The great organizations know how to make money (to keep their team competitive) and yet hold the line when their conscience speaks up. As for us, I know this offseason, a lot of money will continue to be spent to improve our team and our beloved Fenway Park. In fact, renovations to the park are already well underway. And if you ask me, reinvesting in the team and the ballpark is the way to run an organization. It may cost a boatload of money, but at least you’re spending it on things that will benefit the fans.
I won’t continue to toot our horn too much on this, because I know we still do have the highest ticket prices in baseball. But I just wanted to say that I’m proud and happy that we made the right decision.

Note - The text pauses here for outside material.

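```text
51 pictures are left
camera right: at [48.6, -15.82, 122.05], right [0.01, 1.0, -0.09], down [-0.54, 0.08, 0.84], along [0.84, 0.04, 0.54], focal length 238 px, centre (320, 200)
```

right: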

By the way, tickets will be first available starting December 13 (as part of our annual Christmas at Fenway event).
All the best from a very active Front Office,
“The Voice of the Nation”
PS – I’m so glad to see that so many have been posting comments to the previous entries. Please continue to do so! Or, if you’re a little shy, you can always email me directly at firstname.lastname@example.org
PPS – I’m sorry the best picture I could come up with for this post was of Arnold Schwarzenegger from that horible “Batman and Robin” movie. If anyone has any more creative suggestions, please let me know…I’d be more than happy to change it.

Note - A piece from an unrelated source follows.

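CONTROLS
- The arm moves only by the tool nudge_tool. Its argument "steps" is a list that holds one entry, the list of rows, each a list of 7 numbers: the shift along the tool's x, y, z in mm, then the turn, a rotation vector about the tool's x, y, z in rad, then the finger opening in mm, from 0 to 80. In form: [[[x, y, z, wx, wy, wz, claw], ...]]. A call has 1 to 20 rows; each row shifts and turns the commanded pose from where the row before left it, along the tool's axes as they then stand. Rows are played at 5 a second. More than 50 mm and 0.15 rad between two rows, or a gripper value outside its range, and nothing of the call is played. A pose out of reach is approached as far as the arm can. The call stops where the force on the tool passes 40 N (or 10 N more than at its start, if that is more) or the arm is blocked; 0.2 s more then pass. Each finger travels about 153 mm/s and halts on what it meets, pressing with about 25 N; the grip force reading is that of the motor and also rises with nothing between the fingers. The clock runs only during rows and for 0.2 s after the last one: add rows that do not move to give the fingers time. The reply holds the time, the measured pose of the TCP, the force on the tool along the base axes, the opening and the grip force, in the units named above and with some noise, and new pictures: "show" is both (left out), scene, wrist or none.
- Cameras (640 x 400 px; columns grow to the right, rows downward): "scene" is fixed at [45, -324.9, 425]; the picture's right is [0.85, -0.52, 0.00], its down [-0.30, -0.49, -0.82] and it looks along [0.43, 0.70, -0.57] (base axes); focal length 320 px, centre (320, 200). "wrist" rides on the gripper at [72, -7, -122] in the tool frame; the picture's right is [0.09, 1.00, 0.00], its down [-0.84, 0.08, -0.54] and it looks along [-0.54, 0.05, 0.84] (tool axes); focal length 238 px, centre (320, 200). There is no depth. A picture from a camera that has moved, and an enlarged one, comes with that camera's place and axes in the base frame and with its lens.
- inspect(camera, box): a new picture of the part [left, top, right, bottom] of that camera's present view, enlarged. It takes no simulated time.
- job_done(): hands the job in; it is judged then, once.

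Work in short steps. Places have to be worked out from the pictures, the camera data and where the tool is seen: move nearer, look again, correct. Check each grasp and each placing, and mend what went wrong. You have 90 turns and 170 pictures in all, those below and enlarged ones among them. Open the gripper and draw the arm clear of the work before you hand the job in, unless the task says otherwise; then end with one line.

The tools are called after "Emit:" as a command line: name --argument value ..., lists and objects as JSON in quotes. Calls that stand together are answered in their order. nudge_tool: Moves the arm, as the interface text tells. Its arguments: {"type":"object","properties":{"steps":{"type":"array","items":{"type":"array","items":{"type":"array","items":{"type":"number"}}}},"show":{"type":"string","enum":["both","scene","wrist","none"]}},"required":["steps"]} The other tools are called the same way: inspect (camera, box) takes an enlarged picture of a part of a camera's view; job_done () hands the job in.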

Great news about the Ticket Price Freeze. It helps, especially those of us whose kids would like to attend a game at Fenway Park. It was a classy thing to do. I am also glad to see that the Christmas At Fenway event will be happening this year. I have always missed-out on such events, and hopefully can attend this year. Great decisions
being made at Fenway Park !! Happy Holidays.
P.S. Sign # 33
fantastic news…it would be nice to see the ticket prices go down a little bit…but I digress. In any event, I plan on attending a couple of games at the Park next year…Even taking a trip to Baltimore to see the Sox play the Orioles! I think the picture is hilarious…seriously, don’t change it.

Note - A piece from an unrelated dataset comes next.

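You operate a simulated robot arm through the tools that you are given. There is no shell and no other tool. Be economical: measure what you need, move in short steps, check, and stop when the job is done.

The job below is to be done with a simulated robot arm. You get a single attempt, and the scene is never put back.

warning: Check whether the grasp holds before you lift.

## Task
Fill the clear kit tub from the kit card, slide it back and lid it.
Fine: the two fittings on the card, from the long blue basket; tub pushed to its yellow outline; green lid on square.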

Who is going to get the AL Cy Young?? Does Dice-K seriously have a chance?? And I just read Ian Browne’s blog…sounds like Mr. Epstein is going to fall in love with D-Lowe again??
Great news about the prices!
P.S. Why haven’t we signed Tek yet? Get to it! 🙂 If length is the issue, I think it’s important to consider Tek’s potential to contribute significantly even if he’s not the the starting catcher. (Clearly he should be the 2009 starter; I’m talking about the later years in the longer contract Tek apparently wants.)
You say that Fenway has the highest ticket prices in baseball. But check this out (from an Associated Press article of 3/28/2008):
The World Series champion Red Sox, playing in the major leagues’ smallest ballpark, have the highest average at $48.80, up 10.1 percent.
The Yankees, in their final season at Yankee Stadium, have the third-highest average ticket at $36.58, up a big league high 26.1 percent. The Yankees’ real average is much higher.
Jon Greenberg, TMR’s executive editor, said the team did not provide data and that he did not include the price of premium seating — which covers a large percentage of New York’s tickets. Yankees’ box seats near the infield had a list price of $250 this year.
As you can see, the Bankees may have had the highest average ticket price in baseball 2008–they’re just too embarrassed to release the complete data. And the new stadium, with its $2500.00/ticket field boxes, makes them look even greedier.
i guess we have to paint PEDROIA gold! MVP! MVP! MVP!! And kudos to Youuuuk for the 3rd place finish — the Sox are amazing…Pedroia really is the strongest 165 pound man!
You’re kidding, right? All hail the front office for not raising ticket prices in the beginning stages of what will be the worst GLOBAL economic crisis in 70 years????
Surely you must be joking. It’s b.s. to think that they’re doing this for one second for the fans. No. They’re doing it as a SMART business move to ensure that they’re able to sell as many tickets as possible next year.
Yes, the Sox are still in high demand. But there were PLAYOFF tickets going for under face value the day of the games. Even the Champion Celtics are finding their tickets showing up on stubhub for under face value.
It is nothing more than a smart business move. When your customer has trouble paying, you don’t raise ticket prices. When the entire economy is in the toilet, you don’t raise ticket prices. The fact is that we ARE in a recession and people are going to cut their disposable income purchases before they stop buying the necessities. That means fewer (or zero) trips to Fenway for a lot of families.
The ownership and front office have done a lot of great things and I do think they care about the fans. However, they’ve sunk a lot of money into this venture and want to continue to turn a profit. They believe (rightly so) that the best way to do that is to get as many people to the park as possible. And in these troubled times, that means leaving ticket prices where they were last year.